● **Data segment**:
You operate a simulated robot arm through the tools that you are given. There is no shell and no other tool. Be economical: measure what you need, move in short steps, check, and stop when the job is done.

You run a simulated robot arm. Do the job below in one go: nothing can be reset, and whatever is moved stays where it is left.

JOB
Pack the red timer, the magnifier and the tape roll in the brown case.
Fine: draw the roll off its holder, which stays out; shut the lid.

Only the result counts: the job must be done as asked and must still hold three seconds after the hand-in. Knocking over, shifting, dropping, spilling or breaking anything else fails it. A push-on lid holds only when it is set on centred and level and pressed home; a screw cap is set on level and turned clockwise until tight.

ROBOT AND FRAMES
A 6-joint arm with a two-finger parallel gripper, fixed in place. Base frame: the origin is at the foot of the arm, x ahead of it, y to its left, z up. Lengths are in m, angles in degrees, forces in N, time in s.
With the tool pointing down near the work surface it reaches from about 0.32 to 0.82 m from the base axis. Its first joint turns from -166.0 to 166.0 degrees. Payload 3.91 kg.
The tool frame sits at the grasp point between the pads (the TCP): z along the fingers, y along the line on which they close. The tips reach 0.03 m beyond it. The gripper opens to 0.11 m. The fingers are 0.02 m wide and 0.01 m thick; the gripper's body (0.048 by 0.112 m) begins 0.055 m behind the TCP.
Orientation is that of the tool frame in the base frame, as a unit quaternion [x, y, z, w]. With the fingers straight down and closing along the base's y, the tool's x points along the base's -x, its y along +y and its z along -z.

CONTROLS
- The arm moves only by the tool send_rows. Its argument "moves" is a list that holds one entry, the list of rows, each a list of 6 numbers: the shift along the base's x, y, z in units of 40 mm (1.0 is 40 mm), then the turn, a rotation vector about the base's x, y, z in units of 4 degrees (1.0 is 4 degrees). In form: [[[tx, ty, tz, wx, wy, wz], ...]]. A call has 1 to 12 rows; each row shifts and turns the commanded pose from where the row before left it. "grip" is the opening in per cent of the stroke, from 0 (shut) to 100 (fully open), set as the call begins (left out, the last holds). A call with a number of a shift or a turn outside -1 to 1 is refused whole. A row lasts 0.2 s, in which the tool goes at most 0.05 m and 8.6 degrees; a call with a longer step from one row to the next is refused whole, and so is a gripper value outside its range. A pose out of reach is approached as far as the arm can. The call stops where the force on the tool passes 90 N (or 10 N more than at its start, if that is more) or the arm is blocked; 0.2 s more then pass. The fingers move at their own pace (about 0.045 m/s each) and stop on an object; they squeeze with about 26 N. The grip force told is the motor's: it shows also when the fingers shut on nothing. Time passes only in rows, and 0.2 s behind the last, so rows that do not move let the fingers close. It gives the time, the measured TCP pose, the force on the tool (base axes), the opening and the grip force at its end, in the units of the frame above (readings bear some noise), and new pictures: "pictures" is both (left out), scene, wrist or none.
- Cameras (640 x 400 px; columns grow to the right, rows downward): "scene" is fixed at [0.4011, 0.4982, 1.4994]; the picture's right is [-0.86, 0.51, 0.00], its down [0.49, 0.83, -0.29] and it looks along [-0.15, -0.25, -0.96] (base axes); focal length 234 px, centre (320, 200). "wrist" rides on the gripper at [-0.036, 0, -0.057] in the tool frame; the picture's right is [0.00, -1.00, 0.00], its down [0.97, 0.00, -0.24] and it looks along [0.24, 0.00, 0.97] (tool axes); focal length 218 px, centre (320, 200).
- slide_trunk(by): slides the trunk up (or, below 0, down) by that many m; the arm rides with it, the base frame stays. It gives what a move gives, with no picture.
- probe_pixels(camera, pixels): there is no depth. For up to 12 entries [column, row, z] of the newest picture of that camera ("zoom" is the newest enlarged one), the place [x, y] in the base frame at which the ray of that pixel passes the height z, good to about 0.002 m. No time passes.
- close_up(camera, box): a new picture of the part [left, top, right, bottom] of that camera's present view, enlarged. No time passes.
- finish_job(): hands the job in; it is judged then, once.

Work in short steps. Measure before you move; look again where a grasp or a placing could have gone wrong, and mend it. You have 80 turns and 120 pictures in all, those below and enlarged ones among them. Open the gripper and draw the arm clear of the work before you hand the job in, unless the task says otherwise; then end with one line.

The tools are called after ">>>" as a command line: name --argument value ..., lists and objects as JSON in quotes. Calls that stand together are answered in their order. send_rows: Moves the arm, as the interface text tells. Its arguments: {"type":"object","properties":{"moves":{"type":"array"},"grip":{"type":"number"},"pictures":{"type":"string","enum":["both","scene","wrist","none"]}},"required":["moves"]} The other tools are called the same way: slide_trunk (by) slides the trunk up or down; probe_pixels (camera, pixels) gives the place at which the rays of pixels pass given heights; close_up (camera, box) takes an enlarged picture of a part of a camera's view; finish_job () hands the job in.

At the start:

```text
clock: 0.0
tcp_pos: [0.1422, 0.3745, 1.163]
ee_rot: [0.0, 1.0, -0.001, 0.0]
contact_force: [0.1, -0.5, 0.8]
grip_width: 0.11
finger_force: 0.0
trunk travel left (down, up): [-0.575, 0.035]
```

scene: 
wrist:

● **Required actions**:
[a] What does the text to read say from "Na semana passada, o" through "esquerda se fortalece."? Give the exact wording.
[b] From the line that contains "With the tool" through the line that contains "The tool frame sits", reproduce every line exactly, both end lines included. Leave out blank lines and number the others, starting at 1.

● **Text to read**:
Celso Rocha de Barros: Partido Novo tem que escolher entre ser um partido liberal ou um partido de ricos

Potencial político que a direita construiu pode ter sido desperdiçado.
Foto: Divulgação/Partido Novo
Foto: Divulgação/Partido Novo

Potencial político que a direita construiu pode ter sido desperdiçado

Na semana passada, o Partido Novo votou contra a Convenção Interamericana contra o Racismo, a Discriminação Racial e Formas Correlatas de Intolerância, alegando que ela abria as portas para cotas raciais no Parlamento. Poucos dias depois, o Novo também aprovou uma emenda que permite usar dinheiro do Fundeb para pagar funcionários de escolas privadas.

São posições que reforçam a ideia de que o liberalismo é só uma racionalização dos interesses dos ricos, inteiramente confortável com a mais extrema desigualdade e com a perpetuação de injustiças históricas, sempre pronto a acomodar o fascismo quando a esquerda se fortalece.

Aparentemente, os caras foram pesquisar o que é liberalismo no livro do Losurdo.

Há mesmo uma certa intersecção entre o interesse dos ricos e o liberalismo. Os ricos querem o máximo de limites para a ação do Estado, que é mais poderoso do que eles. E querem o mínimo de regulação do contrato de trabalho, porque são mais poderosos do que seus empregados. Olhando de longe, depois de umas cachaças, dá pra confundir isso com liberalismo.

● **Solutions by task**:
[a]
Na semana passada, o Partido Novo votou contra a Convenção Interamericana contra o Racismo, a Discriminação Racial e Formas Correlatas de Intolerância, alegando que ela abria as portas para cotas raciais no Parlamento. Poucos dias depois, o Novo também aprovou uma emenda que permite usar dinheiro do Fundeb para pagar funcionários de escolas privadas.

São posições que reforçam a ideia de que o liberalismo é só uma racionalização dos interesses dos ricos, inteiramente confortável com a mais extrema desigualdade e com a perpetuação de injustiças históricas, sempre pronto a acomodar o fascismo quando a esquerda se fortalece.

[b]
1. With the tool pointing down near the work surface it reaches from about 0.32 to 0.82 m from the base axis. Its first joint turns from -166.0 to 166.0 degrees. Payload 3.91 kg.
2. The tool frame sits at the grasp point between the pads (the TCP): z along the fingers, y along the line on which they close. The tips reach 0.03 m beyond it. The gripper opens to 0.11 m. The fingers are 0.02 m wide and 0.01 m thick; the gripper's body (0.048 by 0.112 m) begins 0.055 m behind the TCP.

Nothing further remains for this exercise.